1 thought on “Dietrich Mau, ZEITonlines Traumschiffkommentare, der Magen und ich. Als Arbeitsjournal des Mittwochs, den 5. Februar 2020.

  1. Diese Art von „Kritik“ wie sie, nomen est omen, Mau hervorbringt, bedient sich der immergleichen und eben auch durchschaubaren Methode: man läßt Kontexte weg, assoziiert frei und entstellt so und in dieser Weise Aussagen. Man labelt und lügt eine nicht genehme Position auf AfD und rechtsaußen um, so wird ein Autor qua Insinuation ins soziale Abseits gestellt. Rechts geht immer. Es sind dies übrigens oftmals dieselben Leute, die ansonsten nicht müde werden zu betonen, daß sie gegen den Haß sind und daß sie am widerlichsten die Denunzianten im Dritten Reich oder sonstwo finden. Es sind diese Leute mit Lippenbekenntnissen schnell zur Hand. Und ebenso schnell sind jene Leute bereit, genau das zu praktizieren, was sie vorher vollmundig kritisierten. Allerdings kritisierten sie es auch nur, solange es keinen eigenen Einsatz kostet und nicht weiter wehtut. Im Grunde also eher für die eigene Gemeinde: Sehet her, ich gehöre zu Euch! (Letztere Aspekte betreffen vermutlich jenen Mau nicht, weil er sich gerne als Outlaw-Troll sieht.)

    Solchen wie Mau geht es zudem nicht um konstruktive Kritik, sie können nicht einmal realisieren, daß da ein Autor seine Werkstattarbeit ausstellt und zeigt, was – nebenbei bemerkt – in actu kaum ein Schriftsteller macht. Und insofern ist auch dieses Verfahren von ANH als Teil und Praktik der Literatur zu fassen. Daß jemand wie Mau, nomen est omen, dieses Verfahren entgeht, sollte nicht weiter verwundern. Teils gründet sich solche Art von „Kritik“ auch nur im Spaß am Vernichten, freilich ohne den Esprit eine Kraus.

    Kritisiert man dieses Verfahren von Mau, verschanzt er sich hinter wohlfeiler Ironie und verweist auf seinen Namen: Man meint es ja nur mau. Selbst der Witz dort und derart ist noch alt und geborgt.

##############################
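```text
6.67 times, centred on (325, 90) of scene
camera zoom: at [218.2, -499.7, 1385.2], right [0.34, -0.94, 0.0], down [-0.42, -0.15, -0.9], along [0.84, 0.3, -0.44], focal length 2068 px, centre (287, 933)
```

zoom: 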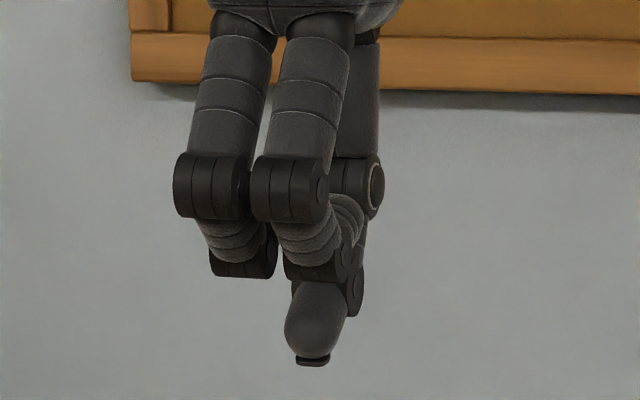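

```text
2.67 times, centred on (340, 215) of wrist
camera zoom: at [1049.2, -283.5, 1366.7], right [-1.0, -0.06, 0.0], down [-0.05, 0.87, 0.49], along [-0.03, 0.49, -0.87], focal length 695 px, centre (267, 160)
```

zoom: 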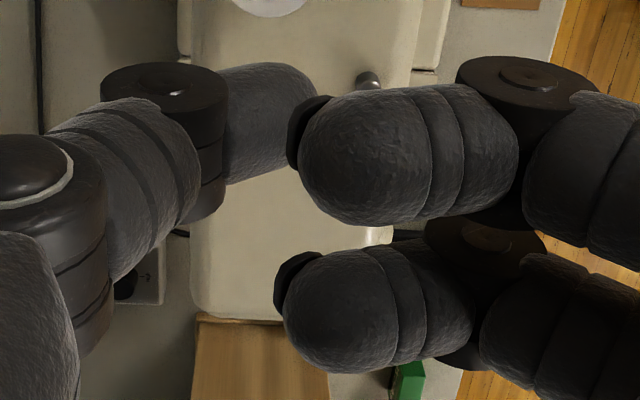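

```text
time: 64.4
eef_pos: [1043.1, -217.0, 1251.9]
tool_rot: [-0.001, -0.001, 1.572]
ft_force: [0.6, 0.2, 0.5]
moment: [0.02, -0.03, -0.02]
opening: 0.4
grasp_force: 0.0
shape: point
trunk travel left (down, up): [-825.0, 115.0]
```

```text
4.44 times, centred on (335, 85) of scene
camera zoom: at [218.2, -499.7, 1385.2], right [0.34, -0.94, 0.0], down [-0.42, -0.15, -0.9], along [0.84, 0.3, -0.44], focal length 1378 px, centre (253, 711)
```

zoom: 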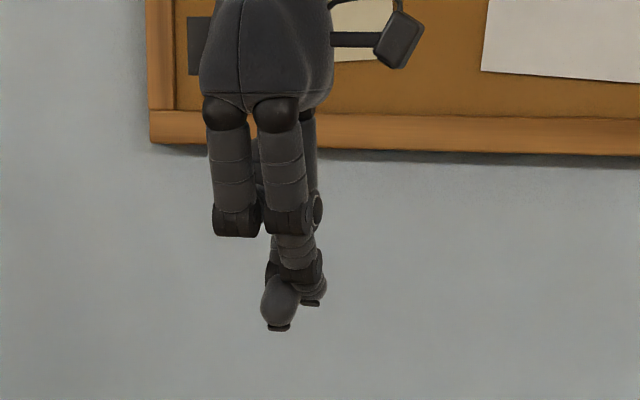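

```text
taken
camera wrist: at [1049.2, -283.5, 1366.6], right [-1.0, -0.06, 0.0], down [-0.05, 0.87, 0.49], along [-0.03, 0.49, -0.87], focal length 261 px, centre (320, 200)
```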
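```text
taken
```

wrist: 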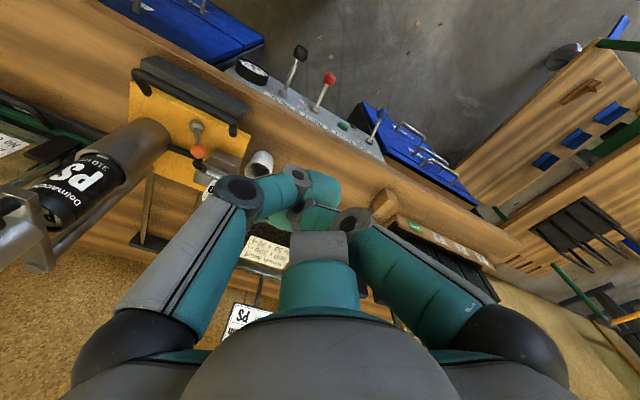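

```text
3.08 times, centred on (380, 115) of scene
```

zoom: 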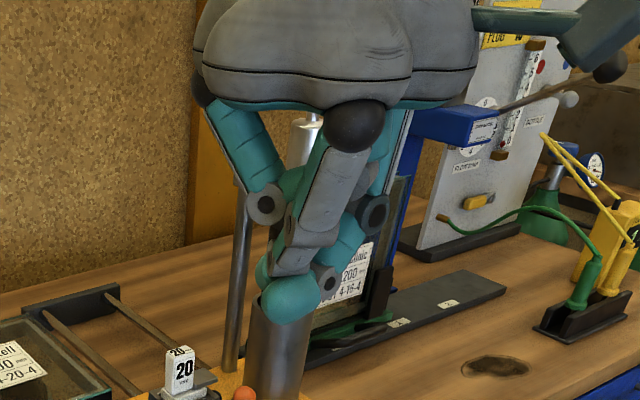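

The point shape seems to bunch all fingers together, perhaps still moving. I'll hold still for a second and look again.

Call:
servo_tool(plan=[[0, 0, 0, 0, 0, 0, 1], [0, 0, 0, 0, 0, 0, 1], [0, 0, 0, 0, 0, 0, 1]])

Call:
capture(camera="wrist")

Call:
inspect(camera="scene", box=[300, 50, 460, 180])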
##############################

    Was die Kommentare in der „Zeit“ betrifft: ich glaube, diese Art von Einwendung liest sich wie der Einsatz von Trollen und das realisieren die meisten Leserinnen und Leser auch und wissen, wie man solchen Blödsinn zu nehmen hat. Es entlarvt sich solches Kommentieren bereits durch seine eigene Form und insofern erledigt sich das von selbst, auch wenn solches Geplappere für einen Autor sicherlich ärgerlich ist, weil man sich eine gehaltvolle und durch kritische Qualität bestimmte Auseinandersetzung mit seinem eigenen Werk wünscht.

    Daß diese nicht gegeben ist, vor allem nicht in der Literaturkritik, ist nebenbei ein weiterer Skandal des Betriebs. Aber: Man muß vermutlich US-Amerikaner sein, damit Literaturkritiker ein dreibändiges Werk mit rund 2000 Seiten überhaupt wahrnehmen. Aber diese Frage nach der Relevanz und auch der Macht von Literaturkritik im Betrieb ist nochmal ein Thema für sich.